A comparative study of employee expenses between onsite and offshore development also points to the reasons for Indian companies turning their energies towards getting work offshore. According to a recent First Global report on the IT industry, expenses for offshore jobs have gone up by 0 per cent and 5 per cent from financial year 1998-1999 to 1999-2000, while onsite expenses have been increasing at 6 per cent and 10 per cent per employee each year. In the past, onsite billing rates were commensurate with the costs but a continued scaling down of billing rates has made onsite work unattractive.

Outsourcing projects may not be an unmixed blessing for Indian companies, pampered by the high rates of the boom time but it will definitely help companies to post profits between 30 per cent and 40 per cent. But India now being referred to as "The Taj Mahal of Outsourcing" needs to watch out. There are inherent dangers in being a service economy whose only advantage are low costs. China and Russia are already threatening India's eminence. Certain Indian companies like Infosys and TCS are getting part of their work done in China. Before long the clients may decide to interact directly with the Chinese.

Even more dangerous is the threat the MNC development center presence in India could pose. For instance Satyam Computers gets approximately 15 per cent of its revenues from GE. With GE opening a development center in India, there is no long-term guarantee that the company will continue to outsource work to Satyam. Mr. Guru of Kelsar.com, an online company which helps Indian and US companies to come together and monitors projects believes that although the fear of large companies withdrawing at any point of time is real, the outsourcing market will continue to grow. "The real players in the market are not the giants but the middle sized industry. Recently we helped a firm in Pune bid 4 projects for $400 each, a large amount for a small company. They are many mid-sized companies in the US, who would like to outsource projects. Large companies like Stayam, Infosys will not touch these projects but mid-sized companies stand to gain." The $50 billion outsourcing market will be powered by small and medium firms."

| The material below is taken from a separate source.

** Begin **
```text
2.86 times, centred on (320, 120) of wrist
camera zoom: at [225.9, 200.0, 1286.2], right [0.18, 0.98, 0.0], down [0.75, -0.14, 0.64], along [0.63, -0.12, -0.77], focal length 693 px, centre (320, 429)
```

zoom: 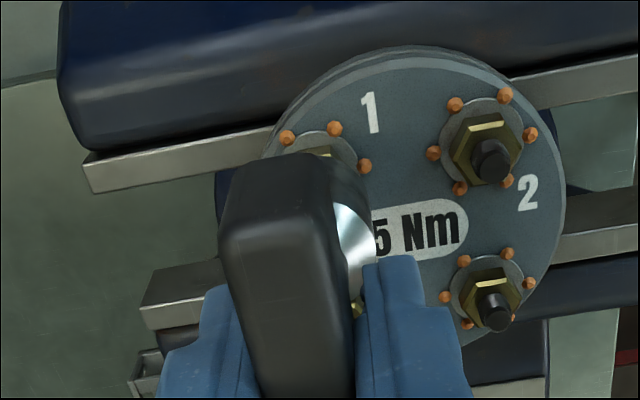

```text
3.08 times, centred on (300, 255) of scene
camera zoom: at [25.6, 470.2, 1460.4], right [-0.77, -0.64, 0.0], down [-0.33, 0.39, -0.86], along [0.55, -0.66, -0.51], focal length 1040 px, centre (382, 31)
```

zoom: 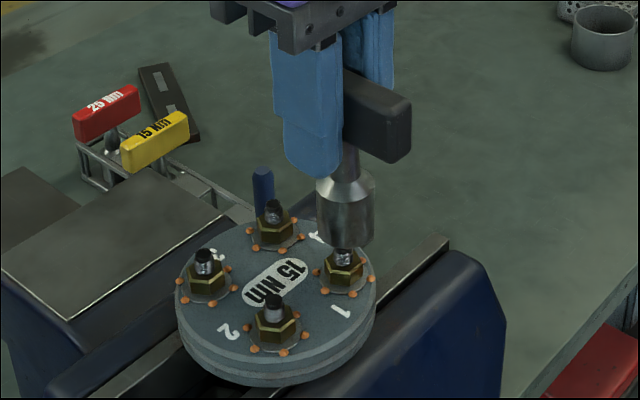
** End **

Another direct result of loss of onsite work is that Indian software companies are reverting to mundane work like maintenance and systems integration to keep the order books flowing, adversely impacting efforts to move up the value chain. When the going was good companies trying to move higher up on the value chain by developing applications like embedded software for telecom equipment firms and software for wireless technologies. Now the focus has shifted to volumes. Wipro Ltd., India's third largest software exporter, drove home that harsh reality when it touted last week its $70 million systems integration order - matching software and hardware requirements for a telecom company of UK's Lattice Group. Satyam Computer Services, India's fourth largest software exporter, said its first-quarter business mix indicated an increase in maintenance and re-engineering projects. These accounted for 30 per cent of revenue in April-June, up from 23 per cent the previous quarter."

Most companies feel that the downturn is temporary and these disadvantages will be a subject of the past once the market revive. But the wait could be long and the growth may be marginal. Indian Software service giants must rethink their long-term strategies, even as US companies croon their new-found love for India.